Wholly inaccessible to a young child who has little understanding of absurdist futility of life and who only needs to navigate through the concrete realities of the real world (hunger go eat, yummy food, cool new thing, etc).
I think I was in my mid-teens when Citizen Kane was scheduled to be aired on TV and I was really looking forward to seeing it, based on all the reviews I’d heard/read. I started watching with my parents in the living room. They were such a distraction, making wisecracks and engaging in unrelated conversation, that I adjourned to another room to watch by myself on a small set.

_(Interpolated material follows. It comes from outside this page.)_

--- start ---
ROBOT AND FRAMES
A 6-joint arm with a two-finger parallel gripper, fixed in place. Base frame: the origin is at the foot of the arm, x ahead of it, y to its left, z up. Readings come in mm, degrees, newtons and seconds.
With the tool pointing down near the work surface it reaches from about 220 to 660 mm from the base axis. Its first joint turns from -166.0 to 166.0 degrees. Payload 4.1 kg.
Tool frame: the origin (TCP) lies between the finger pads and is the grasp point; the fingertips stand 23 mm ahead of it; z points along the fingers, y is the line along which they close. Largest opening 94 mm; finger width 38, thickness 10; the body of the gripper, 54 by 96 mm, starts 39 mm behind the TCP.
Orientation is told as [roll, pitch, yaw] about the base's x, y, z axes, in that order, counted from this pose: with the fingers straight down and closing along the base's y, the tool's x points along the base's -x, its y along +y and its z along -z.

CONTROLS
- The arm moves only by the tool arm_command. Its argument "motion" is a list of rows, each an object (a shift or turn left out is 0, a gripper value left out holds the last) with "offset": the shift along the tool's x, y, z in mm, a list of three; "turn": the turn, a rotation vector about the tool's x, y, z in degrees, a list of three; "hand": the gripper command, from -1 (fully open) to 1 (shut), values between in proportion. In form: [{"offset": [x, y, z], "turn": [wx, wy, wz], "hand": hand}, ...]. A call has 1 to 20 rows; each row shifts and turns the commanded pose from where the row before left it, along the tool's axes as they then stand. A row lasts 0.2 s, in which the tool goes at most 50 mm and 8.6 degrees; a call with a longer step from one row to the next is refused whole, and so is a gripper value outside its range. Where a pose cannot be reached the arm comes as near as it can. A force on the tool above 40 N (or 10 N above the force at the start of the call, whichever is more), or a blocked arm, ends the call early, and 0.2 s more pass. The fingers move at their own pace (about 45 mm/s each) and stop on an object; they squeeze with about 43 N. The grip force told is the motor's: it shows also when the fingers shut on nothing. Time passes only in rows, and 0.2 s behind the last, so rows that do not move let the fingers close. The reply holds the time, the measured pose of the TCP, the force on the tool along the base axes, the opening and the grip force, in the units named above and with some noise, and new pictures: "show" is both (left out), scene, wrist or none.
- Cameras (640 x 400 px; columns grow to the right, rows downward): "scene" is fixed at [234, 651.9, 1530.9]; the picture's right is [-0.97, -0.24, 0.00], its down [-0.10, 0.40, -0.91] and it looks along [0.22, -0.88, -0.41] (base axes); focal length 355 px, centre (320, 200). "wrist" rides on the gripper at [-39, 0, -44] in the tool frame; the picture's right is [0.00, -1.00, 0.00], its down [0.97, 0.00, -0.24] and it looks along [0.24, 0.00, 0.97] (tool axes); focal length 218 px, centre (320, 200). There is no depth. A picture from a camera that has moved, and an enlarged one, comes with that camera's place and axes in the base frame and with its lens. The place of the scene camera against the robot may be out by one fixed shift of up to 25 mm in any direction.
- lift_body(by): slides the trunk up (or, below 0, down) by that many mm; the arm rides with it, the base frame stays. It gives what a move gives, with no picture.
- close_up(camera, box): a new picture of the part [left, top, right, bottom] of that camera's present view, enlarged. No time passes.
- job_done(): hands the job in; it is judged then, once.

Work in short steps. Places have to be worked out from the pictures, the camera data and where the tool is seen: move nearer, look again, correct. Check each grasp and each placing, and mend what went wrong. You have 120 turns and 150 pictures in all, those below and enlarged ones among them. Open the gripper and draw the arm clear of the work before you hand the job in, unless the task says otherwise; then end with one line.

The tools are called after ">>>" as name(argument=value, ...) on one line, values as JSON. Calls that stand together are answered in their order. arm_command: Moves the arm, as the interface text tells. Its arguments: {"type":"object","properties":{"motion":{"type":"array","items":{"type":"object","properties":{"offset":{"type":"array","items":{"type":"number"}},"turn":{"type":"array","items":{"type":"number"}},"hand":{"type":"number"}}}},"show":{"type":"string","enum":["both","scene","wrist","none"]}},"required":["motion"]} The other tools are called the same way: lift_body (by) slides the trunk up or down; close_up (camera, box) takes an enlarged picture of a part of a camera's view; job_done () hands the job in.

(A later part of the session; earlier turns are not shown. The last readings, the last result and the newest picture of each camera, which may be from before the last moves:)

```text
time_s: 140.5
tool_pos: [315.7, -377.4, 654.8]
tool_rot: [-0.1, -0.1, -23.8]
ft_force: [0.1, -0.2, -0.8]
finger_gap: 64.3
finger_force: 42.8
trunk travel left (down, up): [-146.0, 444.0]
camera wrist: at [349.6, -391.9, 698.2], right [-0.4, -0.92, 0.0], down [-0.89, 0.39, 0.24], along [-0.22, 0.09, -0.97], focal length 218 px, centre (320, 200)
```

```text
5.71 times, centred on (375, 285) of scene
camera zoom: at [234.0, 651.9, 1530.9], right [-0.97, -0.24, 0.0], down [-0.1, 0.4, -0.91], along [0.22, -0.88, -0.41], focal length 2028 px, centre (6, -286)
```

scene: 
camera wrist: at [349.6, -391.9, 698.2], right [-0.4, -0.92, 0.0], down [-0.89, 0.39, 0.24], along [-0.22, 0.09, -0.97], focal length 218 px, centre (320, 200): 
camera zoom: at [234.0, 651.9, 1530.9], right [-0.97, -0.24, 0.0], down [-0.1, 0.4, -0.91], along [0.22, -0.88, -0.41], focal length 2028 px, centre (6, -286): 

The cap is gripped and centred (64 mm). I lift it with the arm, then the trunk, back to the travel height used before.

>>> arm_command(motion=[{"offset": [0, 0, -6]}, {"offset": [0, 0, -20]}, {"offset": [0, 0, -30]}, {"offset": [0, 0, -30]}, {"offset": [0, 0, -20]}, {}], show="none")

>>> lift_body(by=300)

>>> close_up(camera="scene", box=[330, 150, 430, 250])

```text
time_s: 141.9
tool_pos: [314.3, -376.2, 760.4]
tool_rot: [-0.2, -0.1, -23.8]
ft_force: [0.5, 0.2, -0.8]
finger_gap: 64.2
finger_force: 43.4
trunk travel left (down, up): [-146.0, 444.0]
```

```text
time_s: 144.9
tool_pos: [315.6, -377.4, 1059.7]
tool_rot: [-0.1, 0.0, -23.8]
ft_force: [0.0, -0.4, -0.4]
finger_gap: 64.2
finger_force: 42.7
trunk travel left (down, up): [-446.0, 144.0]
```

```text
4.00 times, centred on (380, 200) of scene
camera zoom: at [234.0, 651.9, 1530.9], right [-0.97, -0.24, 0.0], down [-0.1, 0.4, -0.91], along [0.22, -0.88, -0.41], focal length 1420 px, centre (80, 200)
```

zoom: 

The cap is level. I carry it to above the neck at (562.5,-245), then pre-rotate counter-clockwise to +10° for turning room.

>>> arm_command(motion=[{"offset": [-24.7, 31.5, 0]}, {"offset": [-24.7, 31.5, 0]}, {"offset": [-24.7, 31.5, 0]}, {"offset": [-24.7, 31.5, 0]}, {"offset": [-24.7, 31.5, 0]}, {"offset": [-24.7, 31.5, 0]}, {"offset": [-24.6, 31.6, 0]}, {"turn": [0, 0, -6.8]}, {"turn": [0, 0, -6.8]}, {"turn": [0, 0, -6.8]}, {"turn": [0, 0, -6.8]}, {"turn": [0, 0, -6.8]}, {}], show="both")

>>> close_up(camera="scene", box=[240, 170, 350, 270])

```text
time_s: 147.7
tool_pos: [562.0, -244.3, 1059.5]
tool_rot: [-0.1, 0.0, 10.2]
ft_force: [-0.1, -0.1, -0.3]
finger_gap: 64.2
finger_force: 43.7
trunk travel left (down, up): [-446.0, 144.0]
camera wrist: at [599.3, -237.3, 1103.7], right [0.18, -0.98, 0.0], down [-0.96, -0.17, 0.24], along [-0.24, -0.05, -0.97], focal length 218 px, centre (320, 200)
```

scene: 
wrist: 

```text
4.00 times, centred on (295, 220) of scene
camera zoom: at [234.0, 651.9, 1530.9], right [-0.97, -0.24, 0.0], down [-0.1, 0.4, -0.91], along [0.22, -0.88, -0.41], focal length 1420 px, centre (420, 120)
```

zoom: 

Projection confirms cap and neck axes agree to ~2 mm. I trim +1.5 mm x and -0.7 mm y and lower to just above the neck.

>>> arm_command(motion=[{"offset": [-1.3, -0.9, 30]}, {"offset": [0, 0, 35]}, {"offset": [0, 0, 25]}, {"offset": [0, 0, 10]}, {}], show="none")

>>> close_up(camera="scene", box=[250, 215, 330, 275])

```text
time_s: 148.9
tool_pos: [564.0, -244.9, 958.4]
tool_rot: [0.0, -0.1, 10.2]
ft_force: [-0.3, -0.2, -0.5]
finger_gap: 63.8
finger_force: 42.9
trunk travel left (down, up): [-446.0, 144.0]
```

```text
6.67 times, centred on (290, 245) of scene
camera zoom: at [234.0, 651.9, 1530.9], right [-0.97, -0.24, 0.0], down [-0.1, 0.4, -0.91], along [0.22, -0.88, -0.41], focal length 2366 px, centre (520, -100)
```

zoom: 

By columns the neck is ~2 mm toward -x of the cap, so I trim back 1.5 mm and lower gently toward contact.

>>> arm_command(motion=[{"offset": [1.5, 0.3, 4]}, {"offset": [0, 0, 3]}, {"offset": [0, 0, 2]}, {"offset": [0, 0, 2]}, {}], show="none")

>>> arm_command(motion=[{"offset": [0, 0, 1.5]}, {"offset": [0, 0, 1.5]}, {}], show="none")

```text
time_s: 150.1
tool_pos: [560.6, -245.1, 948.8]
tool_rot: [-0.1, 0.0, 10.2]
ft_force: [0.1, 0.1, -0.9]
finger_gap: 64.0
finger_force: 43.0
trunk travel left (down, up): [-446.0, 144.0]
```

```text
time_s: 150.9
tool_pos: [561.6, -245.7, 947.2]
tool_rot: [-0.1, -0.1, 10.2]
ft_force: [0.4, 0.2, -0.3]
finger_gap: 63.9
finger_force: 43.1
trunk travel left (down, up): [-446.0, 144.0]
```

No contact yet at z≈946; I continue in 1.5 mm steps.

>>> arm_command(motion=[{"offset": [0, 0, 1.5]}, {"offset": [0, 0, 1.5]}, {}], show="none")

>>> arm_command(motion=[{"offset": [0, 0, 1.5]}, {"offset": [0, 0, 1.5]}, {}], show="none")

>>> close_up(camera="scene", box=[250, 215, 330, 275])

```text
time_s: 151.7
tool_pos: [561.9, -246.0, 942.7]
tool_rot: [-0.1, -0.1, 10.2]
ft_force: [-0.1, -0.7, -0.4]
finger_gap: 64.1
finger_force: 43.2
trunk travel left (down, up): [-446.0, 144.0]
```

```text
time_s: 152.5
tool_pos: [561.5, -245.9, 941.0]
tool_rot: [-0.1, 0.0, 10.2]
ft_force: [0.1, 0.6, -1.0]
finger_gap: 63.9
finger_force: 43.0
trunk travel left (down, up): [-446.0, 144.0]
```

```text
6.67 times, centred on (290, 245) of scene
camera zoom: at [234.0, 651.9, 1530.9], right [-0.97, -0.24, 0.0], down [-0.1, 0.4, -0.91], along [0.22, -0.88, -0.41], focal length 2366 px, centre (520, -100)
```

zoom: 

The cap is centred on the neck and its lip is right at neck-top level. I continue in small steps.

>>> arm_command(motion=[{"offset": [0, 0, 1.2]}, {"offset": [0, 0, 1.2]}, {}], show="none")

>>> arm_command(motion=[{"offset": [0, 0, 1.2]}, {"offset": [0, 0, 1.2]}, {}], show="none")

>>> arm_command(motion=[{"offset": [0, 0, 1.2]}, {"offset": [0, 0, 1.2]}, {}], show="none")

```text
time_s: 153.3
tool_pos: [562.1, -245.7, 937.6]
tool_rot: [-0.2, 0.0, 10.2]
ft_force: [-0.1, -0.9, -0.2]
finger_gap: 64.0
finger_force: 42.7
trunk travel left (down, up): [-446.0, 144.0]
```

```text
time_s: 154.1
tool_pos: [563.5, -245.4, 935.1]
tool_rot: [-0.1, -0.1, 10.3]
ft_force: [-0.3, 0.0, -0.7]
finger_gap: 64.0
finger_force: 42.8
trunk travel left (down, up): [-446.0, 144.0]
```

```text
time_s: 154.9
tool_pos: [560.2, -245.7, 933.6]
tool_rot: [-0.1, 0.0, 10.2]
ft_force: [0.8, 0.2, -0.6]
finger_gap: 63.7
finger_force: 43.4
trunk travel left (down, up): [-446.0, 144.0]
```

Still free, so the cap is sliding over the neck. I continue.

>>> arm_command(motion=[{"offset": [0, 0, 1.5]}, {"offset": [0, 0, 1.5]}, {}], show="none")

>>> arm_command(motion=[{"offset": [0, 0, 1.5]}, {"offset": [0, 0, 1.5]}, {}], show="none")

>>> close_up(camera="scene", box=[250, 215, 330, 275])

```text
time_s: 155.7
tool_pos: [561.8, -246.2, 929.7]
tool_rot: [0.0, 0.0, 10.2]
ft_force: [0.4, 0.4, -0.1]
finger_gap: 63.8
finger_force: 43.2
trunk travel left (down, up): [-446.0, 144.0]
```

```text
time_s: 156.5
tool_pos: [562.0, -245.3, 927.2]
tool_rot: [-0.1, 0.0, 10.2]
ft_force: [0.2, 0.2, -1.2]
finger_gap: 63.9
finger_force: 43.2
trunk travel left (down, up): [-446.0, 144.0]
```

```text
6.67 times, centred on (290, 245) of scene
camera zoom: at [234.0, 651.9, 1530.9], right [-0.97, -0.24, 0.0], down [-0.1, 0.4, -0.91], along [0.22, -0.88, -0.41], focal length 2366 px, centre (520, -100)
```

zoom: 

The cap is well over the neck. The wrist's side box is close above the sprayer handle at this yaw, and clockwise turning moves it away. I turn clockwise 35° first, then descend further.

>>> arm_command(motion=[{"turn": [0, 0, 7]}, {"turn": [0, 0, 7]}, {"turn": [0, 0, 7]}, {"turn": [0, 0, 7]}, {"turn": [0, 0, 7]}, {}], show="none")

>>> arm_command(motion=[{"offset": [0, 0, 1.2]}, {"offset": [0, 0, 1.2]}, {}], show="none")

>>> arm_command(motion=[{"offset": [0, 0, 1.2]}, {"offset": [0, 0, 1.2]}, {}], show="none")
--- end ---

I’m not sure I lasted till the end of the movie, finding it dull. I should probably try seeing it again from the beginning sometime.
Some good ones here. By which I mean, tedious and unending. But… I was taken to see Gandhi when I was in sixth grade and actually found it interesting.
I thought of this one too. But again, it could be risky. A kid might catch on to the repressed romance between Hopkins and Thompson and get drawn in.
Here’s one that did successfully bore me as a child: The Bicycle Thief
This was for a class in early middle school. Adding to the torment, I believe there was a test on it afterward. Maybe we should include that for all of our choices.
A real world example from my childhood would be ‘The Conversation’ starring Gene Hackman. I found it on TV on a lazy day, looking for something to do. Found it very slow paced and dull, and midway through I lost track of the plot and had no idea what was going on. I remember thinking at the time, what a boring-ass movie.
But I think I would love the movie as an adult. I just looked it up on IMDB, read the plot synopsis and checked out the actors. Quite a cast- a lot of big or upcoming names of the 70s. Directed by Francis Ford Coppola? I bet it’s a masterpiece of slow-burn suspense. Now I really want to watch this movie. Hey, it’s streaming on Freevee!